Memorial Day kind of snuck up on me this year. It's the time of year that we SHOULD pause and be thankful for our veterans and service members that didn't return home. Sure, we usually make plans to hang out with our friends and family and just relax on our day off from work, but if we fail to take a moment to say, "Thank you," we've failed.

I had to stop and think about the veterans in my family. When you love genealogy as much as I do, you find so many stories about your relatives that you sometimes forget which one it was that did thus and so. But my veteran relatives, I have them pegged pretty good, their stories are some that I remember clearly. Even if they weren't passed down correctly, or from what I have found the story wasn't quite right.

I think our family was fortunate in that so far, I can only think of one relative that we lost in war. There was Paul, a great uncle that didn't return home from the second world war. He didn't land on a beach somewhere and not make it to safety. According to family lore, he had a weird ending. "An airplane motor killed him, it landed on him." As a kid, I was always trying to figure out how in the world that happened. I always pictured him on the deck of a ship and a plane flying over and the motor falling off. I have no idea why I pictured a ship unless that was part of the story that I have since forgotten.

When started doing research, I found a short newspaper clipping about his demise. He was mentioned in one sentence that listed his name followed by, "air training accident." Another two-sentence article said that it was he was a student pilot, and in a training plane when it crashed. So unless the motor came loose and crushed him as he flew, I doubt that was how it happened. I can only assume that he wasn't great at flying planes, or there was a mechanical malfunction.

His draft card has two words written across the top of it, "Canceled Deceased" followed by the date of his death. The other thing I notice about him is his signature. His last name was my maiden name, and at first glance it looked like my dad's signature. HIs picture also gives me the feeling that had he lived, he'd have looked a lot like my dad and uncle.

His mom, never got to see him marry, have a family and never got to see his children. There weren't any. He died at age 20, in training. In Kansas.

That's all I know about him. There weren't stories about him, like the ones I loved to hear my dad and grandpa and uncle sit around and tell. My grandpa would have been 5 years older and married before his younger brother Paul graduated. I'm sure there were stories of them as kids. But the only story was that he was killed in training, by the infamous airplane motor.

That's all.

Nothing else is known or can be found about him. All of his siblings are also gone. My aunts and uncles never knew him.

He was born. He went to school. He enlisted, and he died.

This is the guy that I will remember on Memorial Day.

I've had the privilege to know a lot of other veterans in my family. One became a Lt. Colonel. To her poor, dumb civilian relatives, we didn't understand completely what that meant. Until we had the opportunity to travel with her on a military base. She's now gone and I still grieve her as well. Though not in battle, she went through enough of them in her time.
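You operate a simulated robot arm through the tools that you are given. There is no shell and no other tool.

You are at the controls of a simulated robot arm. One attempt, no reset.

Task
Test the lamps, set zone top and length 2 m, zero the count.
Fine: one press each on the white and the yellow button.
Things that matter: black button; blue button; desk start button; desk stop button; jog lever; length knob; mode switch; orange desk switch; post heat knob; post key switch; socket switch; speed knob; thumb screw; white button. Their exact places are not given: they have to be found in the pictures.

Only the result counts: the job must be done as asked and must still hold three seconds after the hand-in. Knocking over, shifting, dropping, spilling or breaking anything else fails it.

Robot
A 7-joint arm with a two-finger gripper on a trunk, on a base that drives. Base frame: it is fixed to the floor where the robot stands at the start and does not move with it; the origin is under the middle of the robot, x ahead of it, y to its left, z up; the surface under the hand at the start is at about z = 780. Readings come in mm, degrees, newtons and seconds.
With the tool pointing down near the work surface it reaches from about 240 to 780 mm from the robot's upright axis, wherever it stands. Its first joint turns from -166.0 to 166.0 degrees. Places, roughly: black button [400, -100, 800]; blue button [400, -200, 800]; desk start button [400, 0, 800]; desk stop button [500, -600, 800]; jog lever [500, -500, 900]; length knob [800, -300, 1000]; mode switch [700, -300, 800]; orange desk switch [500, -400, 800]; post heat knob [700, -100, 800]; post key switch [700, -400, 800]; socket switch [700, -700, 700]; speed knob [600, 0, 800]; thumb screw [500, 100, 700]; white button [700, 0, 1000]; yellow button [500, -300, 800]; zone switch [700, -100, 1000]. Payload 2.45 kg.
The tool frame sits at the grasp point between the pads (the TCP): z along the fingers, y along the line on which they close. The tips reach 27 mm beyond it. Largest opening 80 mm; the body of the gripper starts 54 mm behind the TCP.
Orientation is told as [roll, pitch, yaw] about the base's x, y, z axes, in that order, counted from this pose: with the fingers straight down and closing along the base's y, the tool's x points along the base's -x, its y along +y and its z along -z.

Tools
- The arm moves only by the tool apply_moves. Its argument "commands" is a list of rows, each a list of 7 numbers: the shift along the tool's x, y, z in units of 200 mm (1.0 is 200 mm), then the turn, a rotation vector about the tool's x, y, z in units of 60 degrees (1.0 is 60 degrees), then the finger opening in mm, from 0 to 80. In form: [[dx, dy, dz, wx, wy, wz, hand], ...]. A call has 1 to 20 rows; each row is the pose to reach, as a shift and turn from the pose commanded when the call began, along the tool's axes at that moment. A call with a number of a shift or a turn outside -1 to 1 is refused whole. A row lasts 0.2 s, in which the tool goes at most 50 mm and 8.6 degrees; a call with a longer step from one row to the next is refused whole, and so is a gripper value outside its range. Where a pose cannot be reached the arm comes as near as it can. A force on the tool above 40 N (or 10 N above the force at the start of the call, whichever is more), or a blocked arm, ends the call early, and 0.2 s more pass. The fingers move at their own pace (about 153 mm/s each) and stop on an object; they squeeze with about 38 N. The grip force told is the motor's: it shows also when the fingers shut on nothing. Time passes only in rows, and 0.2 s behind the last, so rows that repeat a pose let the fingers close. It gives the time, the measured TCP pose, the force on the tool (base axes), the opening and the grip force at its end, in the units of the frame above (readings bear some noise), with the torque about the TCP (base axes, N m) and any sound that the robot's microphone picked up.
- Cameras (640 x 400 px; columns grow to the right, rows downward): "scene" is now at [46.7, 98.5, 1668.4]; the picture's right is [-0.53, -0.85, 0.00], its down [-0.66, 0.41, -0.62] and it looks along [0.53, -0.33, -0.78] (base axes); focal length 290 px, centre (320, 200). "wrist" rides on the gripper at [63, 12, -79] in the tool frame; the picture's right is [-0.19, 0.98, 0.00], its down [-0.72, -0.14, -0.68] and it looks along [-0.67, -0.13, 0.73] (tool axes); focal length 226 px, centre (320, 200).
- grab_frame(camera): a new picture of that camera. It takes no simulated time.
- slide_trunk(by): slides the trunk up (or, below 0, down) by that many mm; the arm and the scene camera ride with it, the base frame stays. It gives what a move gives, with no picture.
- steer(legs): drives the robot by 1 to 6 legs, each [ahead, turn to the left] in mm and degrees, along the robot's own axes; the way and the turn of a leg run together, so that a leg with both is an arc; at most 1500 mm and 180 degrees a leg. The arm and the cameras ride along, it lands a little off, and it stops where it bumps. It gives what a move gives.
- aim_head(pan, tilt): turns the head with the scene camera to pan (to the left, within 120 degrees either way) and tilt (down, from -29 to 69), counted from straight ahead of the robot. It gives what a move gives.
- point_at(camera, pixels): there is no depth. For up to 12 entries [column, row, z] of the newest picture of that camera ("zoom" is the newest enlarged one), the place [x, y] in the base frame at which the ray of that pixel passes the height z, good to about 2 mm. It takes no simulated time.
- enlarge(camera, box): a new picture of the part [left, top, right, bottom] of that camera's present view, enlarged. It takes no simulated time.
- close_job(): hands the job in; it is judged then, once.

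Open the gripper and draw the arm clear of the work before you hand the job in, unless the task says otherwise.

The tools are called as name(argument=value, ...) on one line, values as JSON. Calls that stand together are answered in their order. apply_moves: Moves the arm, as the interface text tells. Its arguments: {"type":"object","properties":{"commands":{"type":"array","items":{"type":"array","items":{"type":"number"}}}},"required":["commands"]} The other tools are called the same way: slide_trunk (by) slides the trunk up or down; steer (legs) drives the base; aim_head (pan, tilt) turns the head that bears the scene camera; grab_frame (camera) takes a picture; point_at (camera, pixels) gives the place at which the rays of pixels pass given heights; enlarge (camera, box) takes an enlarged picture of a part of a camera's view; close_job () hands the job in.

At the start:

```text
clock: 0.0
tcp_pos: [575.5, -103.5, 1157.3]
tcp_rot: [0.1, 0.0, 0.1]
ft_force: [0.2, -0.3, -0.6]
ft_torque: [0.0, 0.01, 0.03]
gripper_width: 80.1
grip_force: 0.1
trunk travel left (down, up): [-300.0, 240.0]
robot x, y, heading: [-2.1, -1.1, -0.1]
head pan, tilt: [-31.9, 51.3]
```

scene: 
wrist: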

She never had a family of her own, her life was the military.

I'll think of her as well on Memorial Day.

Arlington Cemetery is full of veterans who served and died, for all of us. We remember them all a bit flippantly at times. If we've never served we will never fully understand their sacrifice.

I do have one question about Memorial Day, a day to remember our fallen. Why do we say, "Happy" Memorial Day? There really isn't anything "happy" about it, other than if it weren't for all of our men and women out there protecting our homeland, there wouldn't be an awful lot to be happy about.

To all of our fallen, your sacrifice can never be repaid. To all of the dads and moms who had their hearts broken, and the brothers and sisters, spouses, sons and daughters who have lost someone, we fail to remember your loss enough. We know it. All that we can offer, is to at least pause on this one day a year, bow our heads and remember, and whisper a "thank you."